# YOUR TASKS:
(a) Take the quoted passage and repeat only what runs from "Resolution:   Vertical" through "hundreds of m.".
(b) Write what comes next in the quoted passage.

# QUOTED PASSAGE:
--- --- ---
Resolution:   Vertical and horizontal resolution depends on seismic velocity and the dominant signal frequency. Because seismic velocities generally increase with depth whereas the dominant frequency decreases with depth, seismic resolution decreases with depth. Typical values are: Investigation depth: ~30 m: vertical resolution ~0.5 m. The depth of investigation is typically from lake bottom to several tens, exceptionally a few hundreds of m.
Expected Results:  
  • Measured parameter: change of water pressure (as determined by the voltage generated by the calibrated hydrophone recording system).
  • Data analysis: processing of seismic data yields a 2-D vertical section showing depth to resolved layers; provides velocity information for each layer (usually in m / s). Processing of reflection seismic data yields an image of reflectors (either in travel-time or depth: seismic time or depth section). Migration and / or depth-conversion is required for one-to-one correlation with other geophysical or geological data.
  • Interpretation: seismic interpretation assumes that the resolved reflectors represent true lithological interfaces. Additional geological or geophysical surface data may be required for reliable interpretation. Features dipping greater than 45 on stacked (un-migrated) seismic sections are unlikely to be real reflections.
Combination with other Methods:  
  • Required additional information: geological information is necessary for the interpretation.
  • Related add-on information: refraction seismic data, dual-frequency digital echo-sounder; side scan sonar; sub-bottom profiler (SBP), geological constraints on fracture zones / fault planes.
  • Independent additional information: borehole logs, drilling core.
Operating Expense:  
  • Crew size: 1 key person, 2-3 assistants
  • Acquisition speed: geophone chains or reverse VSP (source in borehole) can significantly reduce acquisition time.
  • Processing: Requires 2 - 3 days per acquisition day.
  • Equipment rental costs: high
Parameters to specify:  
  • Source type / Source parameters at surface: airguns, water guns, sparkers, boomers and pingers.
  • Seismograph: Channel number, dynamic range (number of channels depends on equipment; 16 bit or more dynamic range).
--- --- ---
# AVAILABLE DATA:
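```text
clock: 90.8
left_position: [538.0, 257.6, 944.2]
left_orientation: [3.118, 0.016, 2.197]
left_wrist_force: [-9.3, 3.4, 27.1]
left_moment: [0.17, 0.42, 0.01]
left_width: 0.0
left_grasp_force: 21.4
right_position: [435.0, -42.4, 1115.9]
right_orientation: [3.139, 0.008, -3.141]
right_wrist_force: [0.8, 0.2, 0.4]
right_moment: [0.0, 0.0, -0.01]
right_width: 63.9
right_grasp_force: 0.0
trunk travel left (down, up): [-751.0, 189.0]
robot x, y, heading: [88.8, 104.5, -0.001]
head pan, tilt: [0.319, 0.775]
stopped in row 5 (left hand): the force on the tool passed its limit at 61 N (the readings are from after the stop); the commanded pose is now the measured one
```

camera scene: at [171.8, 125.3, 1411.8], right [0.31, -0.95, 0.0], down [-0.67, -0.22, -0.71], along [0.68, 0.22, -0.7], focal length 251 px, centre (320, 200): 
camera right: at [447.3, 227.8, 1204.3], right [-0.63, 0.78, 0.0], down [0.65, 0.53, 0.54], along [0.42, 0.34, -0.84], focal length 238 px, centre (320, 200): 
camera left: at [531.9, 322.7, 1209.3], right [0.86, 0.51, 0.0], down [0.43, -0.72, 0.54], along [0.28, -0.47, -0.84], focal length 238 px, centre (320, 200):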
--- --- ---
# ANSWERS FOR THIS EXERCISE:
(a)
Resolution:   Vertical and horizontal resolution depends on seismic velocity and the dominant signal frequency. Because seismic velocities generally increase with depth whereas the dominant frequency decreases with depth, seismic resolution decreases with depth. Typical values are: Investigation depth: ~30 m: vertical resolution ~0.5 m. The depth of investigation is typically from lake bottom to several tens, exceptionally a few hundreds of m.

(b)
  • Hydrophone spacing (usually between one and several tens of m; for deep investigations up to several hundred m). The expected depth of the refractor(s) and the lateral resolution (which is always larger than the hydrophone spacing) determine the hydrophone spacing. The hydrophone spacing may be reduced at the shot end of a profile (variable spacing) to provide additional information on the shallow subsurface.
  • Maximum offset (determines the depth of investigation; generally the maximum source-receiver offset should be at least three to four times the required depth of investigation, but in certain areas may it be 5 - 10 times).
  • Source-point interval (usually between one and three times the hydrophone spacing).
  • Sampling rate: Depending on required resolution and field condition (usually around 0.25 ms for high resolution).
  • Record length (depending on maximum expected travel times, e.g. target depth).
QC Documents:  
  • Coordinates and map of shot and receiver locations.
  • Accuracy of travel time picks.
  • Daily checks: noise level; impedance of geophones and cables; dynamic range and gain adjustment of seismograph.
  • Trigger accuracy.
  • Field notes (e.g., all activities, effective time schedule, present personnel).
Products:  
  • Raw data and geometry files.
  • Measurement of noise level.
  • First-arrival times and / or amplitudes of seismic signals.
  • Subsurface models (depth-distance plots; 2-D and / or 3-D subsurface models).
  • Seismic time section (stacked data).
  • Time-migrated seismic section.
  • Seismic depth section.
  • Interpretation.
  • Optional: Test measurements (i.e., ""walk-away"" tests, source tests, geometry test of array).
  • Optional: Modelling of the detectability of an anomaly with the employed source-receiver geometry.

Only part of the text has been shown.